Arte da imperfeição
Jacyntho Lins Brandão
Arduíno Bolivar foi erudito jurista, professor, escritor e tradutor mineiro, cuja biblioteca era singular: por economia ou simples idiossincrasia, mandava ele encadernar os livros em volumes que ajuntavam mais de um. Assim, cada lombada escondia duas, três ou até quatro obras diferentes. "Três Tragédias Gregas" poderia bem pertencer à biblioteca de Arduíno Bolivar. De um lado, porque ajunta, num único, muitos livros. De outro, porque sob um título comum o leitor encontrará não três, mas três vezes três tragédias.

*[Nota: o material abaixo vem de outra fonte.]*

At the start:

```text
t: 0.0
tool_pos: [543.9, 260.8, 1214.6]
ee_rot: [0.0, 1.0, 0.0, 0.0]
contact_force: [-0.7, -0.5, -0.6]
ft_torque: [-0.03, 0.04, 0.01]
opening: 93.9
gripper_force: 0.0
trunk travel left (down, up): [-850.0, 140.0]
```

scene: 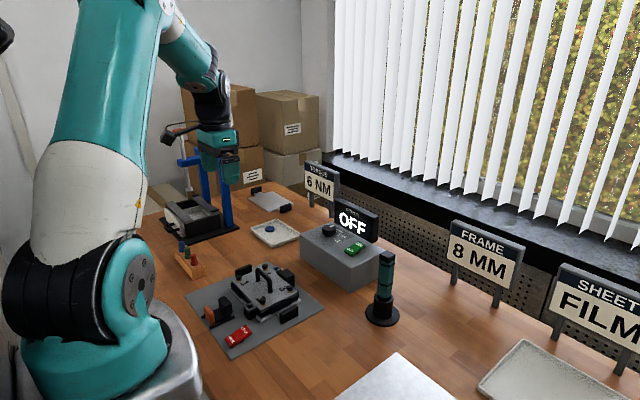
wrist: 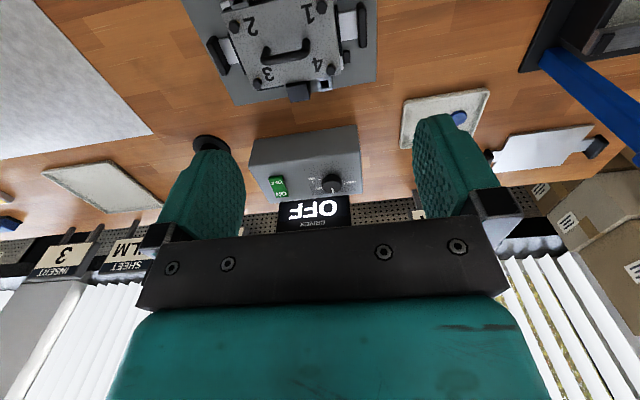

Os apressados perderão o que há de interessante, se forem só em busca do que o título promete. A primeira pista está na capa, em que constam como autores Guilherme de Almeida e Trajano Vieira, e não Ésquilo e Sófocles. É que está em foco a chamada "tradução poética", vulgarizada por Haroldo de Campos sob o nome de "transcriação". É ela que propicia o milagre da multiplicação. De início, na bela "Antígone" de Guilherme de Almeida, de que se reproduz parte do manuscrito e das notas do poeta, além do texto impresso. Depois, vem de chofre o original de Sófocles. Logo a seguir, o "Prometeu Prisioneiro" e o "Ájax" de Trajano Vieira. Quando parece bastar que a promessa de três sejam cinco, entra em cena Haroldo de Campos, com "O Prometeu dos Barões", que traz longos trechos do "Prometeu Acorrentado" do Barão de Paranapiacaba e uma única, mas preciosa, página do manuscrito do "Prometeu Encadeado" de D. Pedro 2º. A conta porém não pára em sete, pois ainda se lê, na íntegra, o "Prometeu Acorrentado" de Ramiz Galvão, seguido de estudo de João Ribeiro, que confronta a tradução brasileira com a francesa de Puech e a italiana de Bellotti. Já são oito, quase dez -mas ainda há mais: o trecho inicial da "Antígone" de Hoelderlin e da "Antígone de Hoelderlin" de Haroldo de Campos. E assim três se tornam seis, nove, doze!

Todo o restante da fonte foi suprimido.